Età della pietra e profumo di donna
Le Veneri del Paleolitico sono famose in tutto il mondo per l’impressionante antichità degli artefatti, la scarna semplicità delle linee scultoree, l’abbondanza delle loro forme e quell’aura di sacralità ancestrale che le circonda. La loro bellezza è distante anni luce dall’ideale femminile che oggi domina qualsiasi ambito della nostra società. In politica come nello show business e nella vita quotidiana, la donna di oggi deve essere magra, scattante, flessibile. Il resto è lasciato ai ritocchi di chirurgia estetica.
Le Veneri del Paleolitico sono il contrario di tutto ciò. Le straripanti donnine esibiscono la loro cellulite con fierezza e talvolta la glorificano, decorando con tatuaggi il ventre rotondo. Evidenziano i seni pesanti adornandoli con collane o altri raffinati accessori. Erano le signore di un universo popolato da cacciatori-raccoglitori. Non conoscevano ancora i limiti dei villaggi agricoli. Il loro spazio era la natura nella sua interezza con le tundre infinite, le montagne impervie coperte da vasti ghiacciai, i fiumi gelidi, i ruscelli irrequieti, le caverne naturali scavate nel cuore della terra. E poi gli animali preistorici: mammut dalle zanne gigantesche, rinoceronti primordiali, ippopotami, cervi, bisonti e leoni delle caverne, orsi dalla statura imponente.

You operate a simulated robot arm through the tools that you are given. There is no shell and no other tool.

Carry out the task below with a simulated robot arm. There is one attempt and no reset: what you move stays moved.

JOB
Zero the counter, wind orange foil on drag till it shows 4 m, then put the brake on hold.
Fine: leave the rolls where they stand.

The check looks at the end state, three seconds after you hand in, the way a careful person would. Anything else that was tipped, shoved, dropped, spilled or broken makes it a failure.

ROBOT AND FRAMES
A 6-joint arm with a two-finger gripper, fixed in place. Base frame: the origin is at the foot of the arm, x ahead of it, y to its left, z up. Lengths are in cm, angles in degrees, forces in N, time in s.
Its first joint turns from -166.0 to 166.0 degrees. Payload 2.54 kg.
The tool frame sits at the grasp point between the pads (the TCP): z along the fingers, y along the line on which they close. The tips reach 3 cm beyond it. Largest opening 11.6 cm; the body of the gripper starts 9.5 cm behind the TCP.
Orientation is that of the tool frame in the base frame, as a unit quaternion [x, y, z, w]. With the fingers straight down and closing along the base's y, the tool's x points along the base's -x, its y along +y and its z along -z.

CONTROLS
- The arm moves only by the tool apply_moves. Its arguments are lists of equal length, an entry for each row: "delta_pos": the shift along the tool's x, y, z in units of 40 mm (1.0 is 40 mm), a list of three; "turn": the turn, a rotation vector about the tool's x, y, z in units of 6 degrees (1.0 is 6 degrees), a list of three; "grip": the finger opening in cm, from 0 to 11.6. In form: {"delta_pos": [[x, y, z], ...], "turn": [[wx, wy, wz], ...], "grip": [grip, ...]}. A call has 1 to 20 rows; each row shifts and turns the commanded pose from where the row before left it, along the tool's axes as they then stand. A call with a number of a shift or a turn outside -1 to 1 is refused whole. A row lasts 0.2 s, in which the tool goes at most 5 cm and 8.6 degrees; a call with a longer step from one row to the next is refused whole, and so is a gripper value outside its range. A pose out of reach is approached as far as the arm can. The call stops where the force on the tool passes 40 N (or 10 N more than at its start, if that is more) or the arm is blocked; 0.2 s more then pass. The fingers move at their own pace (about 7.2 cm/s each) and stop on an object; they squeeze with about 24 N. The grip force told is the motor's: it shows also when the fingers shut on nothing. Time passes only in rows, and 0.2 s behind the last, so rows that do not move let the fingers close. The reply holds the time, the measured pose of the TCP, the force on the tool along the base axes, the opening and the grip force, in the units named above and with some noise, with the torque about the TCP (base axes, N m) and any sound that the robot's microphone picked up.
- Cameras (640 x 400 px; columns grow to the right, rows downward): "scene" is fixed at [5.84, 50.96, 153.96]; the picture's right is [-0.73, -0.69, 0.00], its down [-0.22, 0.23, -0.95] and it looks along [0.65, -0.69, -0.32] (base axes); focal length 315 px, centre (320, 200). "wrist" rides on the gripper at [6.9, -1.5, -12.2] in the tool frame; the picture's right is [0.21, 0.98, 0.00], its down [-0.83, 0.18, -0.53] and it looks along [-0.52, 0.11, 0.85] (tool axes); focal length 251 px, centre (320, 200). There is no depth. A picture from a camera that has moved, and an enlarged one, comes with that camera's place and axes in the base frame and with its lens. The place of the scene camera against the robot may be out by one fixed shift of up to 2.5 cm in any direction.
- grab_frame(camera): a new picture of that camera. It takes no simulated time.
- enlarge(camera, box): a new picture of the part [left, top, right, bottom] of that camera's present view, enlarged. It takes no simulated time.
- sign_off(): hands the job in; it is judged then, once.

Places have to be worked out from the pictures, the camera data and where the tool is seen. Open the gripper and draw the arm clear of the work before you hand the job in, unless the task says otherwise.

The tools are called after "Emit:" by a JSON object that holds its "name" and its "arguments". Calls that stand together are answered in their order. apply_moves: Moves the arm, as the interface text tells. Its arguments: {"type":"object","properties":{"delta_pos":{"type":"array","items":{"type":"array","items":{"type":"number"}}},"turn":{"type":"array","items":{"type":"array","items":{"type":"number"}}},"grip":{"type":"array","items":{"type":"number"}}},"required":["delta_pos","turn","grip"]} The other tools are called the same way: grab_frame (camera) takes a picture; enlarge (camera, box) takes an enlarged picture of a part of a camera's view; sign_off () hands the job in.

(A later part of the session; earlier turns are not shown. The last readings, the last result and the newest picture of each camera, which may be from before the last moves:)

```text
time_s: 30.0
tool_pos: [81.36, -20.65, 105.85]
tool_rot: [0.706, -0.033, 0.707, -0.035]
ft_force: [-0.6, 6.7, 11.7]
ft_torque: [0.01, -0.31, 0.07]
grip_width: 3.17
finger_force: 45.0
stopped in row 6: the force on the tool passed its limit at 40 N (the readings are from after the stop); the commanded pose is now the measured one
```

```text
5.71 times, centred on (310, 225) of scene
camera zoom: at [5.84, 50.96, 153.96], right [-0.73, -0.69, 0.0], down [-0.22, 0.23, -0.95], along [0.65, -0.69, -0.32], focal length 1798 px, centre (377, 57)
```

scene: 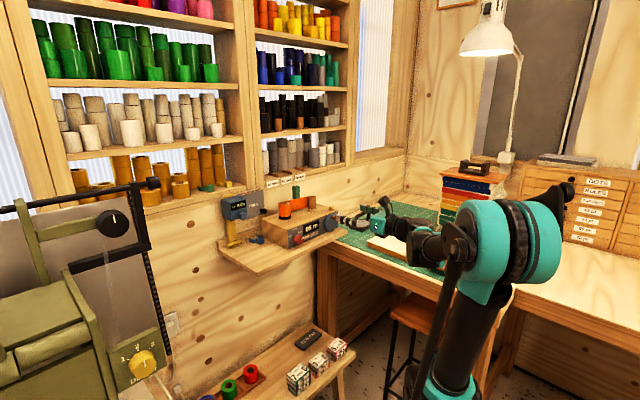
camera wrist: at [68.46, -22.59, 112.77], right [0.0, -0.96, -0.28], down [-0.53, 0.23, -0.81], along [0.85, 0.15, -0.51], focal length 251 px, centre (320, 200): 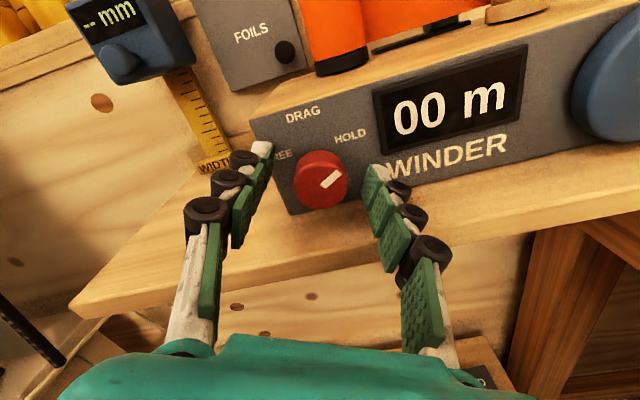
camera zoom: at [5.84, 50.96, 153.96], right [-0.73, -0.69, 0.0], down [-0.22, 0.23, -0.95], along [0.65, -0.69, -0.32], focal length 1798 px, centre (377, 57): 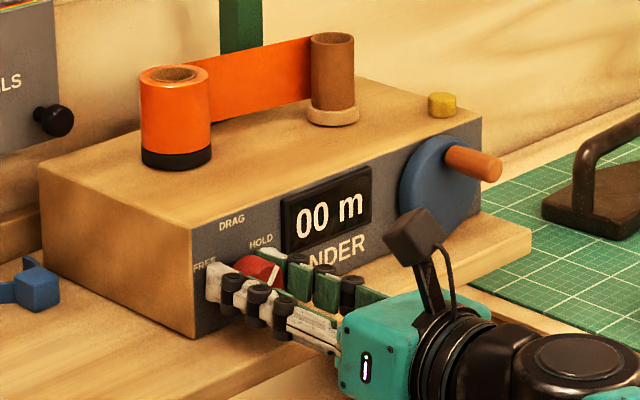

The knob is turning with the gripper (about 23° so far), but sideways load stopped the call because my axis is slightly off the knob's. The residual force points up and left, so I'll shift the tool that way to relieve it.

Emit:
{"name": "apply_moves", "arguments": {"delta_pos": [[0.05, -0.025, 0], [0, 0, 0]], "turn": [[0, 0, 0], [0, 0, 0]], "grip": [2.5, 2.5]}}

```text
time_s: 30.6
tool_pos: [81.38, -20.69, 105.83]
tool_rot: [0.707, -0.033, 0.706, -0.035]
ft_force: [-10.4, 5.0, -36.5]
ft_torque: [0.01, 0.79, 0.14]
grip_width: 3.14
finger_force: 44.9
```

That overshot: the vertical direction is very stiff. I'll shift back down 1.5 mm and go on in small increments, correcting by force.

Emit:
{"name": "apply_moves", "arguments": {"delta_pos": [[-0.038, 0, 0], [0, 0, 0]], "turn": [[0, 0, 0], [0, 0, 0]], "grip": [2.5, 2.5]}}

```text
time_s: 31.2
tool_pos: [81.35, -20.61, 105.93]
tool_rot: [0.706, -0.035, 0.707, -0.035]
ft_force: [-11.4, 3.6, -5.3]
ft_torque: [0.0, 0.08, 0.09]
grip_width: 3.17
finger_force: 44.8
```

Un mondo ormai scomparso da decine di migliaia di anni, per noi difficile da immaginare. Un mondo senza palazzi e senza re. Solo capanne, grotte, anfratti, rifugi a contatto con madre terra. E proprio questo era lei, la donnina del Paleolitico: Madre Terra. Forse la prima divinità in assoluto che l’essere umano abbia mai concepito, quella più reale e vicina a lui. Non un dio minaccioso che scendeva dal cielo fra tuoni e fulmini in una carrozza di fuoco pronto a incenerire chi non ubbidisse ai suoi ordini. L’adorazione di una tale divinità imperiosa non è naturale, si tratta di un prodotto sviluppatosi molto più tardi in seno a delle culture guerriere.
Madre Terra rappresentava la natura in tutti i suoi aspetti, senza bisogno di artifici tecnici, senza trombe e fanfare. La realtà quotidiana. E non soltanto il tuono del temporale o il vento implacabile della tempesta, ma anche colei che abbracciava l’essere umano ogni giorno regalandogli il calore dei raggi di sole, l’acqua dei fiumi, la selvaggina, le piante, i figli. Colei che lo cullava ogni notte, illuminando l’oscurità più profonda con una cupola di stelle e la bellezza eterna della luna.
Doveva pur essere una donna, quella divinità evidente. Perché solo nel ventre della donna prendeva forma il miracolo della vita. Era la custode della stirpe futura e la raccoglitrice instancabile di piante, noci e radici. Perché quella che in qualche modo conosceva tutti i segreti più nascosti, dalla nascita di un essere umano alla crescita di un germoglio, era la donna.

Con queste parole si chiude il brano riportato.